====== Page text ======

I piccoli sono il Sacramento di Cristo. 25ª Domenica del Tempo Ordinario (B)

I piccoli sono il Sacramento di Gesù

Gesù ci svela di essere presente nei piccoli della terra: se Lo vogliamo incontrare, non possiamo far altro che accoglierli e prenderli in braccio come Lui

Letture: Sap 2,12.17-20; Sal 53; Gc 3,16-4,3; Mc 9,30-37

Domanda piuttosto imbarazzante quella di Gesù ai Suoi, tanto da lasciarli ammutoliti:

«Di che cosa stavate discutendo per la strada?». Ed essi tacevano. Per la strada infatti avevano discusso tra loro chi fosse più grande.

Ancora una volta (come già accennavo domenica scorsa) i discepoli non hanno vergogna di raccontarci tutte le loro povertà e incongruenze…

Nessuno nasce Santo

Per questo mi stanno così simpatici: perché mi ricordano ogni volta che nessuno nasce Santo, o “imparato”, ma tutti dobbiamo cadere e rialzarci, e fare i conti con le nostre fragilità.

Anzi: dobbiamo imparare a credere che – alla fine – il Signore troverà il modo di farcele superare, o addirittura di trasformarle in occasione di grazia (come racconta spesso san Paolo nelle sue lettere: cfr 1Tm 1,12-16).

Proprio nel momento più inopportuno

Per di più gli Evangelisti annotano senza pudore che questa discussione disdicevole (di cui non andare fieri) avvenne proprio nel momento meno adatto, e più cruciale per la vita di Cristo.

Nel brano di oggi – infatti – Gesù ha appena dato (per la seconda volta) l’annuncio della Sua imminente Passione e del Suo destino, segnato dalla Croce.

Luca la colloca addirittura nel contesto dell’Ultima Cena, proprio mentre Gesù si stava già donando totalmente nel Segno del Pane e del Vino (cfr Lc 22,14-27)!

Il nostro peccato più grande

Sono proprio simili a noi i Dodici, in tante cose, soprattutto nella radice di tutti i mali: l’egoismo.

Siamo sinceri: se il Signore ci facesse a bruciapelo la domanda: «qual è il pensiero più ricorrente nella tua testa?», dovremmo ammettere – abbassando lo sguardo – di pensare spesso (troppo spesso) a noi stessi: la nostra salute, quello che gli altri pensano o dicono di noi, se le persone si accorgano o meno di quanto facciamo per loro, etc…

Egoisti fin da piccoli

Siamo egoisti, egocentrici, auto-centrati… e lo siamo da quando siamo nati, da quando abbiamo emesso il nostro primo vagito per reclamare attenzioni, cibo, cura, calore…

Perciò, quando Gesù ci chiede di diventare come bambini (Mt 18,3) o li pone al centro dell’attenzione (come nel brano di oggi), non intende certo raccomandarci di essere così, perché proprio non ne abbiamo bisogno: siamo (e rimarremo sempre) sufficientemente infantili e capricciosi.

======

Set down the page text as it stands from "Anzi: dobbiamo imparare" to "cfr 1Tm 1,12-16).", and nothing more.

====== Source excerpt ======

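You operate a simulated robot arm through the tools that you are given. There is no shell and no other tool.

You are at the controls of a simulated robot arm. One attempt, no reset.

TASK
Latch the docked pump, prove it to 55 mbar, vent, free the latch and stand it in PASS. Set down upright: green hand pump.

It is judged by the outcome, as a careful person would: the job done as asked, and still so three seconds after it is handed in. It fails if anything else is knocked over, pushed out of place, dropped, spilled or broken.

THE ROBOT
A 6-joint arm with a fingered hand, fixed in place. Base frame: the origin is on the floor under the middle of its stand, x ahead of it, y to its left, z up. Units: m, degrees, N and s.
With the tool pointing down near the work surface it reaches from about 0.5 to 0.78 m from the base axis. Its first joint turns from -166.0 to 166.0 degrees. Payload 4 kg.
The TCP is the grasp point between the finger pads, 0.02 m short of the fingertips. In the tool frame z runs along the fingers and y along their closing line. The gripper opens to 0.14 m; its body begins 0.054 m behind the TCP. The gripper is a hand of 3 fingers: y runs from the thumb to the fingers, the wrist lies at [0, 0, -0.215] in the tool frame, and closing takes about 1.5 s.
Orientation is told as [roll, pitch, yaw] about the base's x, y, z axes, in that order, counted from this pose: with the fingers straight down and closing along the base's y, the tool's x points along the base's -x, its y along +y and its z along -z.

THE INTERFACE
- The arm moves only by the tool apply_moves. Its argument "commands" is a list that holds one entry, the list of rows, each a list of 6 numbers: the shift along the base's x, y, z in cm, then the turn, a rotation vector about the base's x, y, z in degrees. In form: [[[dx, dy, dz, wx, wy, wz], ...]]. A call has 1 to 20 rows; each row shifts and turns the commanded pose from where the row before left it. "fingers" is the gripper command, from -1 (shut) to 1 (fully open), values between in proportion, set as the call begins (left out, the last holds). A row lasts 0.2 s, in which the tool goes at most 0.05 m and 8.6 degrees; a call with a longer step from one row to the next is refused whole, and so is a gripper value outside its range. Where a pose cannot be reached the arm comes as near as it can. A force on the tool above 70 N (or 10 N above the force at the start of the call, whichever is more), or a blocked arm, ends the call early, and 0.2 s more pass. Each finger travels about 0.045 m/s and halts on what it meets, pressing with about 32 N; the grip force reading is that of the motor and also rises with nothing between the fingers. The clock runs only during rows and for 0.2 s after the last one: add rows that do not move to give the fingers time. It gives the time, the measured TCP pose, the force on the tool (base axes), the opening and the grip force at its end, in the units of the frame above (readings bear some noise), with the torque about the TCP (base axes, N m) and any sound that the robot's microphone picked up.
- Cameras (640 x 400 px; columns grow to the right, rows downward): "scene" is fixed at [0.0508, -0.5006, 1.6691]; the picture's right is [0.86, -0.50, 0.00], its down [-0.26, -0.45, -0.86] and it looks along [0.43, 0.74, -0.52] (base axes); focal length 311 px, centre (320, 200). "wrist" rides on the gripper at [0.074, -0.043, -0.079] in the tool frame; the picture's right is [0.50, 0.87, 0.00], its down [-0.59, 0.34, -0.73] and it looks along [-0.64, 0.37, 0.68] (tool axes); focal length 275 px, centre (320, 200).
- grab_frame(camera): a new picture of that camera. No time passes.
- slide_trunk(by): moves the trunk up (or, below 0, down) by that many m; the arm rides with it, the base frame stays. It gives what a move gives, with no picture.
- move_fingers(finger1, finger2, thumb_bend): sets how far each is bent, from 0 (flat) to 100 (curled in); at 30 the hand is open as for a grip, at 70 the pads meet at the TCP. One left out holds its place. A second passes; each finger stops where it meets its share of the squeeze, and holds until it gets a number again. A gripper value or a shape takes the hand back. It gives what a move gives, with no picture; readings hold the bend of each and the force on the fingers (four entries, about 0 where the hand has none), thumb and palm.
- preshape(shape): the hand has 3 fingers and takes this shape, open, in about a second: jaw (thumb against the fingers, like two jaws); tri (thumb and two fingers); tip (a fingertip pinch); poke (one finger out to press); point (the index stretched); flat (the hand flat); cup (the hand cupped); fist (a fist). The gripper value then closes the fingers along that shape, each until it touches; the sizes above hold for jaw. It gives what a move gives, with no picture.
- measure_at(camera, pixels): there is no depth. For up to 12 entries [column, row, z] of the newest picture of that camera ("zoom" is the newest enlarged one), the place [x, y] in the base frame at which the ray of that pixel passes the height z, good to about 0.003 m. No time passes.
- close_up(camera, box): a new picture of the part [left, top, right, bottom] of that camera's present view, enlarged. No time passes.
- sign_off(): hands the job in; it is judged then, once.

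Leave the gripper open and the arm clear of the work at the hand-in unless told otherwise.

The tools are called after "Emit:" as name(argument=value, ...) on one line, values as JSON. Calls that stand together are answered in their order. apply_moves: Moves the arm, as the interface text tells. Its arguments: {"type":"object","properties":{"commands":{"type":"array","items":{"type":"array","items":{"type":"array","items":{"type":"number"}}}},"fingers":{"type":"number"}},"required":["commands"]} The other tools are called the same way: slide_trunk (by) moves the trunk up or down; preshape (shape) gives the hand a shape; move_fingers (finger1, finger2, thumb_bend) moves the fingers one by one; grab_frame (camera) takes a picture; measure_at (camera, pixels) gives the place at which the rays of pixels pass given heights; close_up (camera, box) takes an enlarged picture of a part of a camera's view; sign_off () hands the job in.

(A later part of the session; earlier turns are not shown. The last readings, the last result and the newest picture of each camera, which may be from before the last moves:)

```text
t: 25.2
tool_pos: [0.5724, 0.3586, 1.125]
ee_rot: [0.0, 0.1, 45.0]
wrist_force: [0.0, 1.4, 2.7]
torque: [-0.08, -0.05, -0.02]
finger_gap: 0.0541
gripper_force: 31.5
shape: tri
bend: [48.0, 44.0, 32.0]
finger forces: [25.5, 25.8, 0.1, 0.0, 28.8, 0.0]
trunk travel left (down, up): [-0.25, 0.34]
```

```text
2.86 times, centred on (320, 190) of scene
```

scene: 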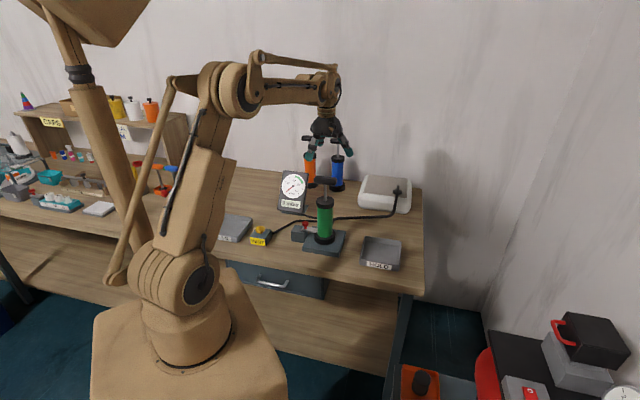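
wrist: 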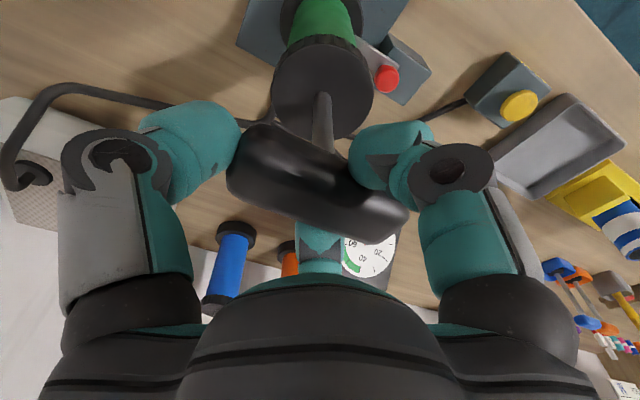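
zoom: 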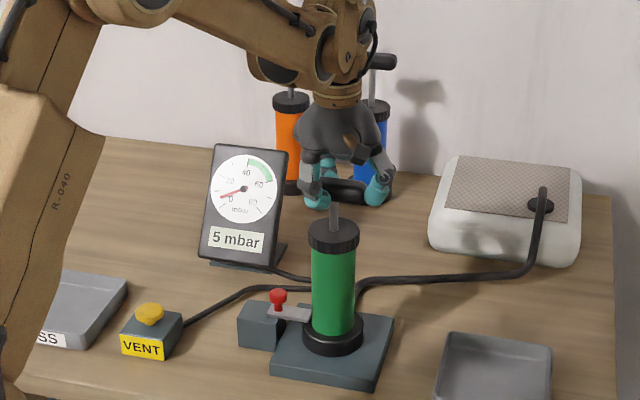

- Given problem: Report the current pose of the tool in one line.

======

- Expected output:
Anzi: dobbiamo imparare a credere che – alla fine – il Signore troverà il modo di farcele superare, o addirittura di trasformarle in occasione di grazia (come racconta spesso san Paolo nelle sue lettere: cfr 1Tm 1,12-16).